Where’s the beef?

With Modi government not willing to calm fears, it seems India is going back instead of moving forward in days to come

The writer is Editor of The Express Tribune

A forensic test has proven that the meat the Dadri lynch mob found in a Muslim man’s fridge was mutton not beef. But Muhammad Akhlaq was beaten to death over rumours that he butchered a cow and there was beef in his fridge. Akhlaq’s 22-year-old son was also severely wounded in the attack which is believed to have been instigated by a local BJP leader’s son.

The Muslim community is in shock. Hyderabad MP Asaduddin Owaisi criticised the Uttar Pradesh (UP) government for focusing on the forensic test instead of arresting the attackers. The story is bizarre to say the least.

According to details, a brown calf had gone missing in the village a day before Eid. On the night of September 28, a child had seen Akhlaq walk out of his house with a plastic bag with something that looked like meat in it. Akhlaq had reportedly thrown this bag in front of an electric transformer near his house.

The boy had then informed a few people about this. Four youths, one of them the son of a local Bharatiya Janata Party (BJP) worker, gathered inside a temple and concluded that the meat in the bag must be that of the missing calf. They made the announcement over the loudspeaker which led to Akhlaq’s brutal death.

It took Indian Prime Minister Narendra Modi one week to respond to this attack. In his comments, Modi said at a campaign rally in Bihar that Hindus and Muslims should fight poverty and not each other. He did not condemn the killing of Mohammad Akhlaq.

In secular India, the Modi government wants a nationwide ban on beef despite the fact that beef is consumed by Muslims and other religious minorities. Modi’s comments came on the same day that members of  his party beat a Muslim politician in the Kashmir state assembly after he served beef at a private party. The politician - Rashid Ahmed - said he did it in protest against a ban on serving beef in the state.

Opposition leader Omar Abdullah led a walkout, asking afterwards: “Do I assault everyone who eats pork or alcohol?” BJP Deputy Chief Minister Nirmal Singh said he did not approve of the attack but said that serving beef was “also wrong”.

Ironically, India retains its top spot as the world’s largest exporter of beef, according to data released by the U.S. Department of Agriculture, and has extended its lead over the next highest exporter, Brazil.  According to the data, India exported 2.4 million tons of beef and veal in FY2015, compared to 2 million tons by Brazil and 1.5 million by Australia.


These three countries account for 58.7 per cent of all the beef exports in the world.
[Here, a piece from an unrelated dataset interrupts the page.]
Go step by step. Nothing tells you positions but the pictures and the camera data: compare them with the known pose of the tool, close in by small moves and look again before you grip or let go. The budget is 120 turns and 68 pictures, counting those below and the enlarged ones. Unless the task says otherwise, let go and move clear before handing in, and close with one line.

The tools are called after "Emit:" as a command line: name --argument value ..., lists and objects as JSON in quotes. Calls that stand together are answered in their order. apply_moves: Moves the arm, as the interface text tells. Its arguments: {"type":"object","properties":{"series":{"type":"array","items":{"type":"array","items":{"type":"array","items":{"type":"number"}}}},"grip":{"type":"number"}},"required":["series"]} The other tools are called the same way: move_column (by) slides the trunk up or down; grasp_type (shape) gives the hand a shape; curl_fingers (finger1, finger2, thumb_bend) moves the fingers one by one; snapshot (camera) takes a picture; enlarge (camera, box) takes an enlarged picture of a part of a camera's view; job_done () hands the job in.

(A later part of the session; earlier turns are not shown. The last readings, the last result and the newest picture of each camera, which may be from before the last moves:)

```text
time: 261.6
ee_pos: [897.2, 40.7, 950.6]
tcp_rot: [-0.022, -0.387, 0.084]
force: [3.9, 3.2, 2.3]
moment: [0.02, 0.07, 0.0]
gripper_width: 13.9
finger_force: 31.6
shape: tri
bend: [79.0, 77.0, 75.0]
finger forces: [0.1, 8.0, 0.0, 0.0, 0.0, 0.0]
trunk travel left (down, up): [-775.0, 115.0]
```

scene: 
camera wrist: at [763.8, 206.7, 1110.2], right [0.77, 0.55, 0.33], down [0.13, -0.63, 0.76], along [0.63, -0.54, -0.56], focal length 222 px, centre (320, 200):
India itself accounts for 23.5 per cent of global beef exports. This is up from a 20.8 per cent share last year.

India’s buffalo meat exports have been growing at an average of nearly 14 per cent each year since 2011, and fetching the country as much as $4.8 billion in 2014. Last year, India for the first time earned more from the export of buffalo meat than it did from Basmati rice.
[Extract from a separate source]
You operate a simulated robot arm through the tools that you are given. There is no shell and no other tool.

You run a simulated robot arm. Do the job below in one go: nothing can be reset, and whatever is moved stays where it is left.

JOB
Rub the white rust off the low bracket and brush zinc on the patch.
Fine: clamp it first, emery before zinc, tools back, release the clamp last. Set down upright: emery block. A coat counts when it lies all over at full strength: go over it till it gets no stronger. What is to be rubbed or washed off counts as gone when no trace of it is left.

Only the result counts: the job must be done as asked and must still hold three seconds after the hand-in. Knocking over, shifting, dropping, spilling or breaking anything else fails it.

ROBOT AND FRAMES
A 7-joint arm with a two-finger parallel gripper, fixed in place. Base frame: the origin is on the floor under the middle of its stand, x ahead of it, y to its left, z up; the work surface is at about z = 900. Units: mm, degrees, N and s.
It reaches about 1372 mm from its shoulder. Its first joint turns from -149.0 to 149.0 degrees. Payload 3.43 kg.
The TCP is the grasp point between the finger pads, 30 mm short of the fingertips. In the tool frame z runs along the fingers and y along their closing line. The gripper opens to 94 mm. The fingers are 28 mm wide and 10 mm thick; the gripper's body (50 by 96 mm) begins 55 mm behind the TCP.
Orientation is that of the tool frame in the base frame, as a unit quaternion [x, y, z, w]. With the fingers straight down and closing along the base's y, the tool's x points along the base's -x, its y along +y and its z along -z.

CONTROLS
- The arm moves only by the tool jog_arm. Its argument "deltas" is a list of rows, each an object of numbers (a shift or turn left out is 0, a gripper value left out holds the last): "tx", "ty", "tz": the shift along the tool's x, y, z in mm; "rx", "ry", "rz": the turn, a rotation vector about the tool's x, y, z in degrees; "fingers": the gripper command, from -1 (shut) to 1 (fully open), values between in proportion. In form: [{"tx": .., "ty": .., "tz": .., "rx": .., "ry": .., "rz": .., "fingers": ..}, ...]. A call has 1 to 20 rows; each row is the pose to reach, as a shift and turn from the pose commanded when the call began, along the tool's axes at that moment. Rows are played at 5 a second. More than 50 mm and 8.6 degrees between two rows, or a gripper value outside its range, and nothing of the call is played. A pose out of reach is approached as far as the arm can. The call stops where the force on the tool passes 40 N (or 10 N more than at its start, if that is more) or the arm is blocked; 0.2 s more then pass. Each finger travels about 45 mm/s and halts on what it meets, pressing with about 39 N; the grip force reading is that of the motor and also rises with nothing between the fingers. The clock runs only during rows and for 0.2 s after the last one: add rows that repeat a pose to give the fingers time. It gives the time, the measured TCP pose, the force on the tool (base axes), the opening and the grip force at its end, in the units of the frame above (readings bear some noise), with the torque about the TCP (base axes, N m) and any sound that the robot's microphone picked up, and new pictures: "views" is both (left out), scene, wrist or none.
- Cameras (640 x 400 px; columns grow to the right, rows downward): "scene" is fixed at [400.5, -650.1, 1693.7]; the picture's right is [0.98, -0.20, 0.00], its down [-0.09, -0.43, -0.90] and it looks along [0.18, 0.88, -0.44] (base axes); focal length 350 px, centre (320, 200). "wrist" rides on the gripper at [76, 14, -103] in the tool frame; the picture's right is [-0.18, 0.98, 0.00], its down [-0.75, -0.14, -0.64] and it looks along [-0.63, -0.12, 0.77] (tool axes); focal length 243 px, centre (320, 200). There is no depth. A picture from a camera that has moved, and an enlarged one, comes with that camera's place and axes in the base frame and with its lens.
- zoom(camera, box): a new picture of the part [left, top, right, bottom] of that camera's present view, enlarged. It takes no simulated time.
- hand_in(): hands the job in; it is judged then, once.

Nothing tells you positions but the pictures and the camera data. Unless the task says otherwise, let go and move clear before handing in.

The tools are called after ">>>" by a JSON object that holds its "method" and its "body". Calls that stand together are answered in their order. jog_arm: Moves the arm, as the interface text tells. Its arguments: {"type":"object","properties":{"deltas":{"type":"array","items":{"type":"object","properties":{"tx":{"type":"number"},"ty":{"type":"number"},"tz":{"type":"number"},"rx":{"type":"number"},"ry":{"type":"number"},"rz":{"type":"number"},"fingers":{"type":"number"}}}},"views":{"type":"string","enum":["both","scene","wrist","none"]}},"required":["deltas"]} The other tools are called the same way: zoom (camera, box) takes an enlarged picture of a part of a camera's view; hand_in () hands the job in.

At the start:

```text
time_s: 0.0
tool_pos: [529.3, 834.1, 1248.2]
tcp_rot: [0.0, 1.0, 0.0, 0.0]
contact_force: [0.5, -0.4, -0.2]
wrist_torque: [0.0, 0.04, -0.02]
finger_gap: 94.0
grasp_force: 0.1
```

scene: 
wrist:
Meat consumption in India is increasing in India although beef consumption has been falling over the years. This fall in consumption has been taking place regardless of the political party in power. Chicken consumption, however, was up 31 per cent in that period.

Now to some more interesting beef stories from India. Earlier this month, the Indian media showed pictures of a burqa clad man alleged to be a member of RSS caught by residents of a small town in Uttar Pradesh while throwing beef into a Hindu temple. The picture went viral on Facebook and Twitter.

The viral photos shared on social media shows a bespectacled man clad in burqa being taken away by a group of people. It is believed he is being taken away to be handed to the police.

While there has been no confirmation as such on the veracity of the claim, there have been incidents in the past when extremist groups have thrown beef into a Hindu temple or have put pork outside a mosque to stoke communal tensions. With the Modi government not willing to calm fears, it seems India is in danger of going back instead of moving forward in days to come.

Published in The Express Tribune, October 12th, 2015.